Very impressive, and working beautifully.

Games: what about games? Well, I have only tried the built-in games, which are okay but nothing too special. From a pure hardware point of view, the N93 is able to pull off excellent games. With a 333 MHz processor, stereo sound and a 320x200 display it should be able to deliver decent games. But: I doubt that there ever will be a market for N93 games (too few units sold), and that the phone keys are adequate for gaming. So we'll probably have to live with Java games and/or Symbian S60 games. As long as someday there will be a good neural-net based Backgammon for the N93, I can live with that.

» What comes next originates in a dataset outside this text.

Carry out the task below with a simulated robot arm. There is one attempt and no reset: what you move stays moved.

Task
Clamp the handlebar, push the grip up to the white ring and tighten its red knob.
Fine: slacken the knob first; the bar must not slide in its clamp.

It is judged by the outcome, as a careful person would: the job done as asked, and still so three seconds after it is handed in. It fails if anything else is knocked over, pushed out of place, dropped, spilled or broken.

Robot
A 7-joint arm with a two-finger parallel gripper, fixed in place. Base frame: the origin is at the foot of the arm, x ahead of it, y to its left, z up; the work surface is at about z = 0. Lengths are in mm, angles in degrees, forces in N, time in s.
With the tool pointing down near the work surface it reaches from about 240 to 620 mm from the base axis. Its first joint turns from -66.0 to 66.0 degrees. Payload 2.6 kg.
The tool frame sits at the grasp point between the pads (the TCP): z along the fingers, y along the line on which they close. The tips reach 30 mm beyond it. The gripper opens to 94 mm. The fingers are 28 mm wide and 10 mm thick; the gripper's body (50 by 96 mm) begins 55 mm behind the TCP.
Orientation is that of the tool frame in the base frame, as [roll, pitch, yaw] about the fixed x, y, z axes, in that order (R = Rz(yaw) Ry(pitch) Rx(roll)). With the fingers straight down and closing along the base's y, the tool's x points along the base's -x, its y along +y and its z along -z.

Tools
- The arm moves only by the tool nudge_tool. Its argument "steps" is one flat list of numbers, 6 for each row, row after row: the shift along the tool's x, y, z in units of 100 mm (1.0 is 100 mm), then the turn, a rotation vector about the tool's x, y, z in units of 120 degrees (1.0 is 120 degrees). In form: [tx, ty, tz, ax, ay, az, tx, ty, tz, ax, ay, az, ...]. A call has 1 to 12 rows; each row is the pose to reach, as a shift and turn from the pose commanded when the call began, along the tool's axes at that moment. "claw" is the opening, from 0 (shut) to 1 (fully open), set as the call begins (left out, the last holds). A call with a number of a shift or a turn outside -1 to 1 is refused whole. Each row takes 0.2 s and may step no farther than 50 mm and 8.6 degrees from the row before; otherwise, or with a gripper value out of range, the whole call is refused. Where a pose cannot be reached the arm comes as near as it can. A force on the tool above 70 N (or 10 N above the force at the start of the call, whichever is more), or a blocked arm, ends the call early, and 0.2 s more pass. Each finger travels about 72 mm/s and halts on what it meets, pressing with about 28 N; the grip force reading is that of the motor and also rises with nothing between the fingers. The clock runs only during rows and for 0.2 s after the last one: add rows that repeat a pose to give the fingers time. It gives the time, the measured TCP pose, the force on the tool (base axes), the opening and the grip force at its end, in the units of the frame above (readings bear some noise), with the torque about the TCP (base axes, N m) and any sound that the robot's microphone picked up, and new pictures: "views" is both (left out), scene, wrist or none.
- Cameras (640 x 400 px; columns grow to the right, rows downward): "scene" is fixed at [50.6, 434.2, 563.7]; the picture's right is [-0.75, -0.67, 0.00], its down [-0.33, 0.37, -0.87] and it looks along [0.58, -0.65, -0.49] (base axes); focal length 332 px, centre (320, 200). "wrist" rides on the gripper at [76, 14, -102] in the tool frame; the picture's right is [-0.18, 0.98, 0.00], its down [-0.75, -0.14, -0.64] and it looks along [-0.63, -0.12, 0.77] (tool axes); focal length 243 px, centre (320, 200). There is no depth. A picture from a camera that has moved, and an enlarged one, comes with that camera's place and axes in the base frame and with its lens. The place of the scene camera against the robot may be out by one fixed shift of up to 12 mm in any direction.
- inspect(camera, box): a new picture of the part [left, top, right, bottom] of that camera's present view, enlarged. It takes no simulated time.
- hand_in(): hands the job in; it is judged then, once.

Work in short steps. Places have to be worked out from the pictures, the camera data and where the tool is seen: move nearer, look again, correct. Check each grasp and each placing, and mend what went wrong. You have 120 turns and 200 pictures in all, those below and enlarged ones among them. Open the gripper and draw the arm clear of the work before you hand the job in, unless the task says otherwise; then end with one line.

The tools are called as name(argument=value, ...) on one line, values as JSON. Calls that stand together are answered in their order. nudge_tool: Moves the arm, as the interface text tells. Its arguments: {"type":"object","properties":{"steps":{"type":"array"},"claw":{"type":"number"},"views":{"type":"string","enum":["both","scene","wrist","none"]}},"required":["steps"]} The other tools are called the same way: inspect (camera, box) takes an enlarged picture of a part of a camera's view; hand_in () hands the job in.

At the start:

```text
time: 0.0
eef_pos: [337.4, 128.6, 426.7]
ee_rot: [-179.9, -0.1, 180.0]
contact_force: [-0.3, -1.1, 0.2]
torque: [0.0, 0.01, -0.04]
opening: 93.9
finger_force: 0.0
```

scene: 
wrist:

Conclusion: what do we have here? A "can do it all" mobile phone, a Swiss Army Knife that does everything, but nothing as good as specific tools (digital camera, iPod, Organizer). Still, the unique thing here is that with a single - albeit a bit bulky - device you get everything. Sure, for my next vacation I'll take my camera, because I know I will want to take photos. And similarly I'll take my iPod with me when I know I'll probably want to listen to a lot of music, just as I'll take my notebook with me for office applications. But in all those situations where you want to shoot a picture without having a camera with me, where I'm longing for some good music, where I need to know my next appointments, I can get quite far with my N93 and a good 2 GB mini SD card (which costs me another 60 Euros - the 128 MB card that is included isn't sufficient at all). The incredible feature count comes at four costs, though: 1) the phone is huge; 2) the phone is expensive; 3) the phone is buggy as hell (crashed on me about 5 times in 3 days of usage, in simple situations like switching to camera mode when the display was locked), and 4) frustration when you know that feature is there, but you can't find it.

If 1) and 2) are no problem for you, and assuming 3) will go away with later versions of the N93 firmware and 4) by just getting used to it, then this is a good mobile phone for you. I'm quite happy with it.